SOURCE EXTRACT =>
<<<<

Introduction

Hello, Dylan here again!

In this devlog, I’ll walk you through one of the prototypes we developed during our first week. This particular prototype played a significant role in our decision to choose the game engine we’ll be using moving forward. I’ll share my approach, key discoveries, challenges encountered, and the conclusions I reached.

Originally, both prototypes were intended to be separate. However, as I worked on them, I saw an opportunity to combine the two to explore the potential shortcomings and challenges that might arise when integrating such mechanics together.

The Prototypes

I developed two distinct prototypes, which I later combined into a single project. The first focused on enabling a 3D character to aim along a 360° 2D axis. The second explored ragdoll mechanics.

In this section, I will walk you through both prototypes, following their respective timelines, one at a time. For each prototype, I will provide:

• A brief description of the core idea and mechanics
• An overview of the Unity prototype, along with its pros and cons
• An overview of the Unreal Engine version, along with its pros and cons
• A short conclusion summarizing the findings

360° Aim

Aiming is a fundamental aspect of fighter games. Smooth controls and dynamic character interactions can make or break the gameplay experience. In our case, developing a 2.5D fighter meant working with a 3D character constrained to a 2D axis. This raised an essential question: How should the aiming system work?

• Should we move the weapon, the arms, or the entire body?
• Would custom animations be necessary?

Initially, I wasn’t sure how to approach this challenge, so I began with some research. Let's Dive into the Unity prototype first.

Unity prototype

Initial Research and Approach

My first idea involved creating custom logic using a simple C# script. The plan was to rotate the shoulder joint based on a "Target" or "Cursor" that would follow the mouse. However, I quickly abandoned this approach after realizing its limitations and unecessary complexity.

Further research led me to discover Unity’s Aim Constraint component. The Aim Constraint allows any GameObject to orient itself toward a specified "Target", exactly what I needed.

>>>>

DATASET SECTION =>

<<<<

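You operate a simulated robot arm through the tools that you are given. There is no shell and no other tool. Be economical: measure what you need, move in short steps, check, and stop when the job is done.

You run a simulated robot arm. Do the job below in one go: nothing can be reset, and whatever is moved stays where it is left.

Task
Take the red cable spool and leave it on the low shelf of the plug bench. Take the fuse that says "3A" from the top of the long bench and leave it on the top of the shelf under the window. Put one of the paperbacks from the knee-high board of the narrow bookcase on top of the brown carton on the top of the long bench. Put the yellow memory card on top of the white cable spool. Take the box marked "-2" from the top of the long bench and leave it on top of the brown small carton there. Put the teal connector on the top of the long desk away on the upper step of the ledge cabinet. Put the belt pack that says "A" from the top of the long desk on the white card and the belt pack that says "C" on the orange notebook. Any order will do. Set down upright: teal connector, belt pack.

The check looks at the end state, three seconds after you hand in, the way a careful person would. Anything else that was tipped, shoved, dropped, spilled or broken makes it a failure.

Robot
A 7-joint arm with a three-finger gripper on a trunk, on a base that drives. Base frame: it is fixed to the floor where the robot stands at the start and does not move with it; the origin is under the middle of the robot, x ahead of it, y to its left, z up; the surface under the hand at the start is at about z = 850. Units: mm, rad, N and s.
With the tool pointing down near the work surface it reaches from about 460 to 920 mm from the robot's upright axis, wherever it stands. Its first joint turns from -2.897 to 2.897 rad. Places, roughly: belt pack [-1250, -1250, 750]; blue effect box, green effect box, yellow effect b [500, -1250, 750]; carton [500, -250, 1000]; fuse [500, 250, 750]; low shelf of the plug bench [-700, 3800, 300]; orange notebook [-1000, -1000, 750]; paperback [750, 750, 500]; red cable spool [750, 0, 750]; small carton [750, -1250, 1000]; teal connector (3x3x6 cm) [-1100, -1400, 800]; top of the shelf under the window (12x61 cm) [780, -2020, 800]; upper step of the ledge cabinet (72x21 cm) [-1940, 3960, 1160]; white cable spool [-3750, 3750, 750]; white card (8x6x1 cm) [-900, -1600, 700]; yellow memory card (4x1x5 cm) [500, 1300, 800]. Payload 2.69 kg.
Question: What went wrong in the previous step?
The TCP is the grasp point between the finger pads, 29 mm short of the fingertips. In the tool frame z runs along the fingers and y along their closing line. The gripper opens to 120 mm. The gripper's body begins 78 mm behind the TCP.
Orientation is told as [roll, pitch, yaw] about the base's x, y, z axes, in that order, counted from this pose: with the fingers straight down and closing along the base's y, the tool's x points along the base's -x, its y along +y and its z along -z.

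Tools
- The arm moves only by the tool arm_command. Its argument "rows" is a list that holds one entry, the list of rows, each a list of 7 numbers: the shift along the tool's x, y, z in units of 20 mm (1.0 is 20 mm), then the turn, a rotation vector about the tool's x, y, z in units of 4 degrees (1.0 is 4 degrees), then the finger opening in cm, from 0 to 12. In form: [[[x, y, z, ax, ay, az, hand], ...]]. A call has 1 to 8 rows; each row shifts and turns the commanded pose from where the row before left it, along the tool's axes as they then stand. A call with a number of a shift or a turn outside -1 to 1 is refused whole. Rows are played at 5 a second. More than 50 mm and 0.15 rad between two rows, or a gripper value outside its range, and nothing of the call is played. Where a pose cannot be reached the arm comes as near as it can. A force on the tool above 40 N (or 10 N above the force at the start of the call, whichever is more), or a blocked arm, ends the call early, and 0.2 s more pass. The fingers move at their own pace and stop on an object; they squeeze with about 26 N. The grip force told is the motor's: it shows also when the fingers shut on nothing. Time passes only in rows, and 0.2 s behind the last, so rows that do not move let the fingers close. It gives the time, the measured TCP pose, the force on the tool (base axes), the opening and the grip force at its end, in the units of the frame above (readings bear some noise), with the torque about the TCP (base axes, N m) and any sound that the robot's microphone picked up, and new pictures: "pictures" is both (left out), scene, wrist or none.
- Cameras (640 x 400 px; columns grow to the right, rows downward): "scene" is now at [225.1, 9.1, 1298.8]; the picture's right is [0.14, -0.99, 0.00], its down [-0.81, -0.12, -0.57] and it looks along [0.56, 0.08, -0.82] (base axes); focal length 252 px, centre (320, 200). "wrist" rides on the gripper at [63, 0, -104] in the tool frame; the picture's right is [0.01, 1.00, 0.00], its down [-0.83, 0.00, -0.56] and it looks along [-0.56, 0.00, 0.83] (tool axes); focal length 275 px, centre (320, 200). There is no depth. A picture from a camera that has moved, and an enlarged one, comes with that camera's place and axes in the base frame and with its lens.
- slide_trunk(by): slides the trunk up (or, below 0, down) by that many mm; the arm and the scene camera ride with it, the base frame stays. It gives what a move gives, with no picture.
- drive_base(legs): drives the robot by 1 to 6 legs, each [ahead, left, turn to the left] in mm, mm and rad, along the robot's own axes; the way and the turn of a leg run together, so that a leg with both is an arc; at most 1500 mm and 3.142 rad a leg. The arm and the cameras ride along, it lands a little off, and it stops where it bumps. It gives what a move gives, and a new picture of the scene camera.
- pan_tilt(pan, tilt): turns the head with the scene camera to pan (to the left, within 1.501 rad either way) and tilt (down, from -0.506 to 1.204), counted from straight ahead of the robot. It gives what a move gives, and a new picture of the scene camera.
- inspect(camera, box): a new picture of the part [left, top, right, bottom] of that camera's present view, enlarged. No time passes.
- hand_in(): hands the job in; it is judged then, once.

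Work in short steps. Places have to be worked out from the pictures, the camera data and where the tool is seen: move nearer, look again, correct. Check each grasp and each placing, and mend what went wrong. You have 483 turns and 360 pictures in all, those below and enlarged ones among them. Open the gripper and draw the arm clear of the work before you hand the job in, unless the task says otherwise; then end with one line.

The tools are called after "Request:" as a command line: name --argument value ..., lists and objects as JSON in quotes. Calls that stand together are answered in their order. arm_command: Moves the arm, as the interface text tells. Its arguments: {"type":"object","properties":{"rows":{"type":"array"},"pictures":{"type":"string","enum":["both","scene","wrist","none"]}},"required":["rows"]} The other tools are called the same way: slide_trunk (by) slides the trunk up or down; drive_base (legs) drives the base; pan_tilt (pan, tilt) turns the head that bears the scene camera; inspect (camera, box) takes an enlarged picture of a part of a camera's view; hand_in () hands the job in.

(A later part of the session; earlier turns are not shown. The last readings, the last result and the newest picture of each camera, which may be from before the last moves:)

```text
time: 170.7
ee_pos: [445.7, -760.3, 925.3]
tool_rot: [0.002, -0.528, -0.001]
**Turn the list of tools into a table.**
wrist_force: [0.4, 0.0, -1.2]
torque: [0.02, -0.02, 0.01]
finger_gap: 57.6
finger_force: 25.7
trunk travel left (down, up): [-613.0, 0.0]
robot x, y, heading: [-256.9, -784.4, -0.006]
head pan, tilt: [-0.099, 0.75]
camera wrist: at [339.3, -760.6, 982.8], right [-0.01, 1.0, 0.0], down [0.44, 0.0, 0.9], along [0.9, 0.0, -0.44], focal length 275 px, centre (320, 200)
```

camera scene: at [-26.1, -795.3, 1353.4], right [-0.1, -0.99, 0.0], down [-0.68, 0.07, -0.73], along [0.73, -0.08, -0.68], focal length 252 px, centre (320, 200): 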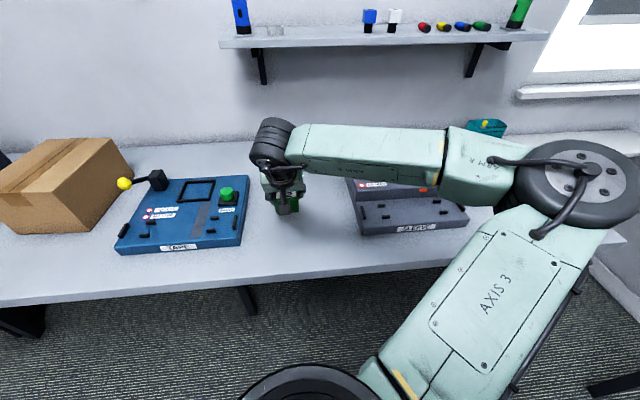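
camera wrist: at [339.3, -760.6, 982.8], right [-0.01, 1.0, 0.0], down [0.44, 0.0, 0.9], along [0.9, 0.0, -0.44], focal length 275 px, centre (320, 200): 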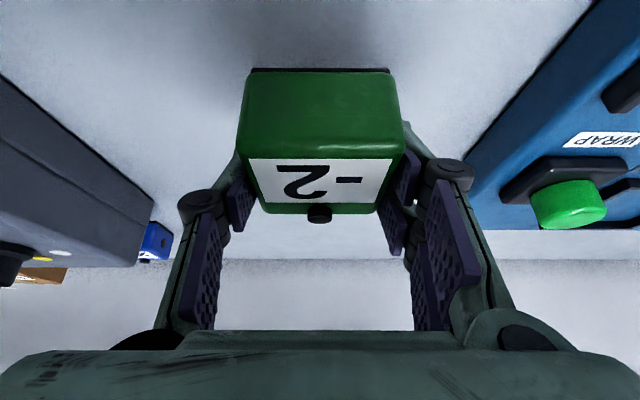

>>>>

EXERCISE OBJECTIVE => Transcribe all of the source extract and nothing else.

CORRECT RESPONSE =>
Introduction

Hello, Dylan here again!

In this devlog, I’ll walk you through one of the prototypes we developed during our first week. This particular prototype played a significant role in our decision to choose the game engine we’ll be using moving forward. I’ll share my approach, key discoveries, challenges encountered, and the conclusions I reached.

Originally, both prototypes were intended to be separate. However, as I worked on them, I saw an opportunity to combine the two to explore the potential shortcomings and challenges that might arise when integrating such mechanics together.

The Prototypes

I developed two distinct prototypes, which I later combined into a single project. The first focused on enabling a 3D character to aim along a 360° 2D axis. The second explored ragdoll mechanics.

In this section, I will walk you through both prototypes, following their respective timelines, one at a time. For each prototype, I will provide:

• A brief description of the core idea and mechanics
• An overview of the Unity prototype, along with its pros and cons
• An overview of the Unreal Engine version, along with its pros and cons
• A short conclusion summarizing the findings

360° Aim

Aiming is a fundamental aspect of fighter games. Smooth controls and dynamic character interactions can make or break the gameplay experience. In our case, developing a 2.5D fighter meant working with a 3D character constrained to a 2D axis. This raised an essential question: How should the aiming system work?

• Should we move the weapon, the arms, or the entire body?
• Would custom animations be necessary?

Initially, I wasn’t sure how to approach this challenge, so I began with some research. Let's Dive into the Unity prototype first.

Unity prototype

Initial Research and Approach

My first idea involved creating custom logic using a simple C# script. The plan was to rotate the shoulder joint based on a "Target" or "Cursor" that would follow the mouse. However, I quickly abandoned this approach after realizing its limitations and unecessary complexity.

Further research led me to discover Unity’s Aim Constraint component. The Aim Constraint allows any GameObject to orient itself toward a specified "Target", exactly what I needed.